SECTION 2.02. Making the Advances. (a) Except as otherwise
provided in Section 2.03(c), each Borrowing shall be made on notice, given not
later than (x) 11:00 A.M. (New York City time) on the third Business Day prior
to the date of the proposed Borrowing in the case of a Borrowing consisting of
Eurocurrency Rate Advances denominated in Dollars, (y) 4:00 P.M. (London time)
on the third Business Day prior to the date of the proposed Borrowing in the
case of a Borrowing consisting of Eurocurrency Rate Advances denominated in any
Committed Currency, or (z) 11:00 A.M. (New York City time) on the date of the
proposed Borrowing in the case of a Borrowing consisting of Base Rate Advances,
by any Borrower to the Agent (and, in the case of a Borrowing consisting of
Eurocurrency Rate Advances, simultaneously to the Sub-Agent), which shall give
to each Lender prompt notice thereof by telecopier. Each such notice of a
Borrowing (a "Notice of Borrowing") shall be by telephone, confirmed immediately
in writing, or telecopier in substantially the form of Exhibit B hereto,
specifying therein the requested (i) date of such Borrowing, (ii) Type of
Advances comprising such Borrowing, (iii) aggregate amount of such Borrowing,
and (iv) in the case of a Borrowing consisting of Eurocurrency Rate Advances,
initial Interest Period and currency for each such Advance. Each Lender shall,
before 1:00 P.M. (New York City time) on the date of such Borrowing, in the case
of a Borrowing consisting of Advances denominated in Dollars, and before 2:00
P.M. (London time) on the date of such Borrowing, in the case of a Borrowing
consisting of Eurocurrency Rate Advances denominated in any Committed Currency,
make available for the account of its Applicable Lending Office to the Agent at
the applicable Agent's Account, in same day funds, such Lender's ratable portion
of such Borrowing.
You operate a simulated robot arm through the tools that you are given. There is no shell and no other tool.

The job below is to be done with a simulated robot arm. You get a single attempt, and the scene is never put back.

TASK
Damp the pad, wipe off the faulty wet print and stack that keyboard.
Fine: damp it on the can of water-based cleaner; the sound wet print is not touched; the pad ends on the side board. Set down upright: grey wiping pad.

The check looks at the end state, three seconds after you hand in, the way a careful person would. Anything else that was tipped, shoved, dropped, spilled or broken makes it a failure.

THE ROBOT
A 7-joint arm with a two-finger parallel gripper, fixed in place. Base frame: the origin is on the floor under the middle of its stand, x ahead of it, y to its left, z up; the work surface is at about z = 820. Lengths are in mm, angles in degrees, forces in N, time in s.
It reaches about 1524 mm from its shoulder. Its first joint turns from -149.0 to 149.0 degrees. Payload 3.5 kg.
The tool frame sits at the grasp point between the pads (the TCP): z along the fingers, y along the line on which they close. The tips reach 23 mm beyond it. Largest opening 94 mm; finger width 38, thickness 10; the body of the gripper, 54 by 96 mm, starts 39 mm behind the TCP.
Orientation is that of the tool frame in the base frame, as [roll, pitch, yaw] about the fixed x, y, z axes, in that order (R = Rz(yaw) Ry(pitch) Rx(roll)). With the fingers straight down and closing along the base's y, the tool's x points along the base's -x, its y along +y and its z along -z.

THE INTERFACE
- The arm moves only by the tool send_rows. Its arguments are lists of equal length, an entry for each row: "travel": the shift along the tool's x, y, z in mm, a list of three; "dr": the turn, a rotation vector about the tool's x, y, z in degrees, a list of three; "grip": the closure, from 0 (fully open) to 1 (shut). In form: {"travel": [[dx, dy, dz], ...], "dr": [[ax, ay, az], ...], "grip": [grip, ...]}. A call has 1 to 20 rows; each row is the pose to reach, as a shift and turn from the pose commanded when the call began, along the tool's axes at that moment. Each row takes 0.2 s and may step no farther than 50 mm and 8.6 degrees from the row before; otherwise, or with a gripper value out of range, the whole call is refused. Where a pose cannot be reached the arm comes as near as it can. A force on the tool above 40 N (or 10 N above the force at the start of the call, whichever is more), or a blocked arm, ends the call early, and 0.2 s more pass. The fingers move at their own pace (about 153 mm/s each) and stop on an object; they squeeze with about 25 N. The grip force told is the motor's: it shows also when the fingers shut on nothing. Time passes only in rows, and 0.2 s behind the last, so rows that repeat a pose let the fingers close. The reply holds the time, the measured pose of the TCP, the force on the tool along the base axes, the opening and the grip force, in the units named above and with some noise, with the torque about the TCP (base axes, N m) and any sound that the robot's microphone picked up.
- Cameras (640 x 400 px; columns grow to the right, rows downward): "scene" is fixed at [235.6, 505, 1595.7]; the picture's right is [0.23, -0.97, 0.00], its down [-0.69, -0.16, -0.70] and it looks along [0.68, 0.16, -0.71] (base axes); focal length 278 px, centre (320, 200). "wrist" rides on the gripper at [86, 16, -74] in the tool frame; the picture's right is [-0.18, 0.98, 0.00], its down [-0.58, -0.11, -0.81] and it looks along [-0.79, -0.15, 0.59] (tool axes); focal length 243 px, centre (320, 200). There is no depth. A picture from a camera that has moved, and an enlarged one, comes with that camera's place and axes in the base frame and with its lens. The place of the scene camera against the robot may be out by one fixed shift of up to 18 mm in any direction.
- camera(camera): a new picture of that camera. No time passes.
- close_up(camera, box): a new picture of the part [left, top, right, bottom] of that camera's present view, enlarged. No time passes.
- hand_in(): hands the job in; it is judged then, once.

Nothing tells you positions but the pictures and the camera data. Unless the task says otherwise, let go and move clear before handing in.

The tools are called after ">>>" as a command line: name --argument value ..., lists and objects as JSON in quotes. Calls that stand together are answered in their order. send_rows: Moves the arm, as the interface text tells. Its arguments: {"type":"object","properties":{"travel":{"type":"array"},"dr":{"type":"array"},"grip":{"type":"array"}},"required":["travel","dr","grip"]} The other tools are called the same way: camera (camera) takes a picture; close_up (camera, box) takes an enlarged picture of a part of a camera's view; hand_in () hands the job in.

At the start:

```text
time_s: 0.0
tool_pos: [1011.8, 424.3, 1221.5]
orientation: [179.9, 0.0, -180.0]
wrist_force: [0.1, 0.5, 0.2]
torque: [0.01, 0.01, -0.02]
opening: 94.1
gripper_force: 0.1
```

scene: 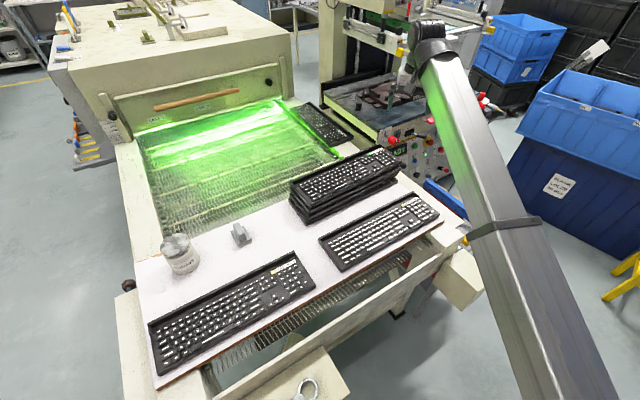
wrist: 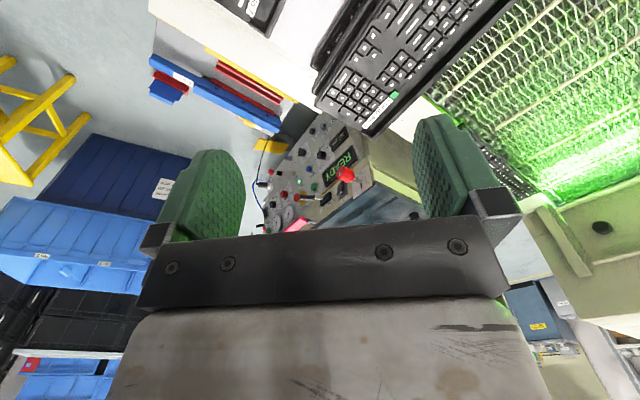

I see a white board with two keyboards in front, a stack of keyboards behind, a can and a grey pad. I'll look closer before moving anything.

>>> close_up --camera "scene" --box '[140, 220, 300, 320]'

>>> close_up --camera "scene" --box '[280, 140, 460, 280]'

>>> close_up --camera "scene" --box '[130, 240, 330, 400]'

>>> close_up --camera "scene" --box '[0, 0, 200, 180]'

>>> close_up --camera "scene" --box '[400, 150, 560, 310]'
After the Agent's receipt of such funds and upon fulfillment
of the applicable conditions set forth in Article III, the Agent will make such
funds available to the Borrower requesting the Borrowing at the Agent's address
referred to in Section 9.02 or at the applicable Payment Office, as the case may
be.
(b) Anything in subsection (a) above to the contrary
notwithstanding, (i) the Borrowers may not select Eurocurrency Rate Advances for
any Borrowing if the aggregate amount of such Borrowing is less than the
Borrowing Minimum or if the obligation of the Lenders to make Eurocurrency Rate
Advances shall then be suspended pursuant to Section 2.08 or 2.12 and (ii) the
Eurocurrency Rate Advances may not be outstanding as part of more than fifteen
separate Borrowings.
(c) Each Notice of Borrowing shall be irrevocable and binding
on the Borrower requesting the Borrowing. In the case of any Borrowing that the
related Notice of Borrowing specifies is to be comprised of Eurocurrency Rate
Advances, such Borrower shall indemnify each Lender against any loss, cost or
expense incurred by such Lender as a result of any failure to fulfill on or
before the date specified in such Notice of Borrowing for such Borrowing the
applicable conditions set forth in Article III, including, without limitation,
any loss (including loss of anticipated profits), cost or expense incurred by
reason of the liquidation or reemployment of deposits or other funds acquired by
such Lender to fund the Advance to be made by such Lender as part of such
Borrowing when such Advance, as a result of such failure, is not made on such
date.
(d) Unless the Agent shall have received notice from an Lender
prior to the time of any Borrowing that such Lender will not make available to
the Agent such Lender's ratable portion of such Borrowing, the Agent may assume
that such Lender has made such portion available to the Agent on the date of
such Borrowing in accordance with subsection (a) of this Section 2.02, and the
Agent may, in reliance upon such assumption, make available to the Borrower
requesting the Borrowing on such date a corresponding amount. If and to the
extent that such Lender shall not have so made such ratable portion available to
the Agent, such Lender and such Borrower severally agree to repay to the Agent
forthwith on demand such corresponding amount together with interest thereon,
for each day from the date such amount is made available to such Borrower until
the date such amount is repaid to the Agent, at (i) in the case of such
Borrower, the higher of (A) the interest rate applicable at the time to the
Advances comprising such Borrowing and (B) the cost of funds incurred by the
Agent in respect of such amount and (ii) in the case of such Lender (A) the
Federal Funds Rate in the case of Advances denominated in Dollars or (B) the
cost of funds incurred by the Agent in respect of such amount in the case of
Advances denominated in Committed Currencies. If such Lender shall repay to the
Agent such corresponding amount, such amount so repaid shall constitute such
Lender's Advance as part of such Borrowing for purposes of this Agreement.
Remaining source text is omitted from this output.